I recently saw this article from our friends at NerdWallet. If you have been tempted by a 0% offer, then you need to know the full story.
In seeking the best deal on your next car, you might’ve stumbled upon advertisements or offers to get a 0% interest auto loan. As great as this sounds, you may not save as much as you expect with this type of incentive.
Since auto loans can come through either a dealer or a lender, such as a bank or credit union, it’s important to note that a 0% interest loan generally, if not always, is obtained through a dealer. Automakers offer them to attract buyers to certain car models, especially ones that aren’t selling well. Here are a few things to consider about 0% financing and why it might not be in your best interest to use it.

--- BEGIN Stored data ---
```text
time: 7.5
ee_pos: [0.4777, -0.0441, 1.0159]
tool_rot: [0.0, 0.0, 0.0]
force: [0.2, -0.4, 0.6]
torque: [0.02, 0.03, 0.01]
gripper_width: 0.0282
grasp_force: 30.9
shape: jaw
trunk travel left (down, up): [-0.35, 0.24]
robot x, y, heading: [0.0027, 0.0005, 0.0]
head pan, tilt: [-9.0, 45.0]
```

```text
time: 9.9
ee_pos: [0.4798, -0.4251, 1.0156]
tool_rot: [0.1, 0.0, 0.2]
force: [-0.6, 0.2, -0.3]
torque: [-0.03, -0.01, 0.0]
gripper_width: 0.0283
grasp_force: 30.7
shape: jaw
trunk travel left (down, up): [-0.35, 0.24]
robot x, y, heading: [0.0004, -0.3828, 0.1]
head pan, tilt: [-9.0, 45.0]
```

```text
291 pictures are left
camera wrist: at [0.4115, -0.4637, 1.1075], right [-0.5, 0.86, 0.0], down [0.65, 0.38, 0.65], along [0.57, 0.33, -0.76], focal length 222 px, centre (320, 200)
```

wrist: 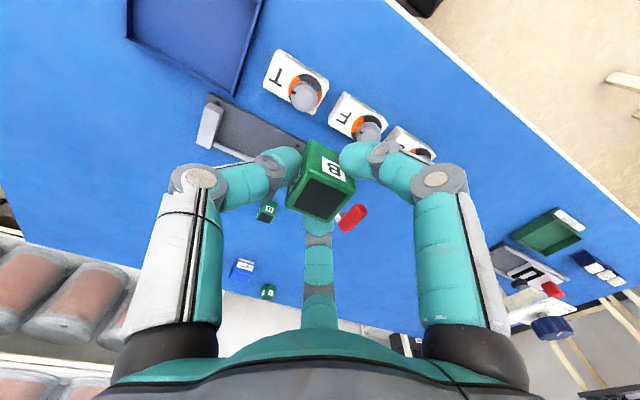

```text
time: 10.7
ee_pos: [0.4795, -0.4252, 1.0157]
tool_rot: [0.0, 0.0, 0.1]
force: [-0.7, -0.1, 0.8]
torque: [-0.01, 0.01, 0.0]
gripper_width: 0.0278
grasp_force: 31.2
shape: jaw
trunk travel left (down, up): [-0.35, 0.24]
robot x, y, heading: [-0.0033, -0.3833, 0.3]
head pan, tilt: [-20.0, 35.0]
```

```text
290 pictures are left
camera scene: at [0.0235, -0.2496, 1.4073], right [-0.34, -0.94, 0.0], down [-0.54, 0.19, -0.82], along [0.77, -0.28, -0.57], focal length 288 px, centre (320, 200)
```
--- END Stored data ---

You might be forfeiting a better deal
Typically, you can’t receive both reduced rate financing and a cash rebate when you buy a car, so you may have to choose one. Manufacturers’ cash rebates can range from a couple hundred to a few thousand dollars. The well-known auto research website Edmunds found that the cost of incentives that automakers pay to attract customers was around $2,300 per car industrywide, which includes cash rebates and cost of reduced financing.
While a 0% loan may sound appealing, a cash rebate might save you more money. If you buy a $20,000 car that has a $2,300 rebate, you are really paying $17,700 plus interest. If the interest rate for a five-year loan is 2.7%, which was the average rate at credit unions toward the end of 2015, then you would pay a total of $1,242 in interest. That would bring the cost of the car plus interest to $18,942, saving you $1,058 compared with what you’d pay with a 0% loan.
You may want to check the auto loan rates at local lenders too, since you might be able to get a low rate and also pick up a rebate when you negotiate with the dealer.
Rate may not last as long as your loan
Some car models may have 0% financing for a limited term, such as five years, which could be less than the length of your auto loan. In the third quarter of 2015, the average loan term for a new car was five years and seven months, and the term for used cars was five years and three months, according to Experian’s State of the Automotive Finance Market report. These are the longest average terms calculated since the firm began collecting data in 2006.
You may even receive a longer loan if you want lower monthly payments than you were offered initially. If your term is longer than the 0% financing deal, you generally pay interest on the remaining months or years.
This offer can be limited
A 0% rate might only be offered for a handful of models, especially newer cars, and less for used cars or older models. But even if this deal is available for the car you want, qualifying for it typically requires a high credit score. Check on the eligibility rules for getting this rate before stepping onto the dealer’s lot if you can.
As you sift through car prices and incentives, remember that trade-offs are part of the process when buying a car. Although a 0% interest rate may save you money in some cases, you might also be letting a better savings opportunity pass you by.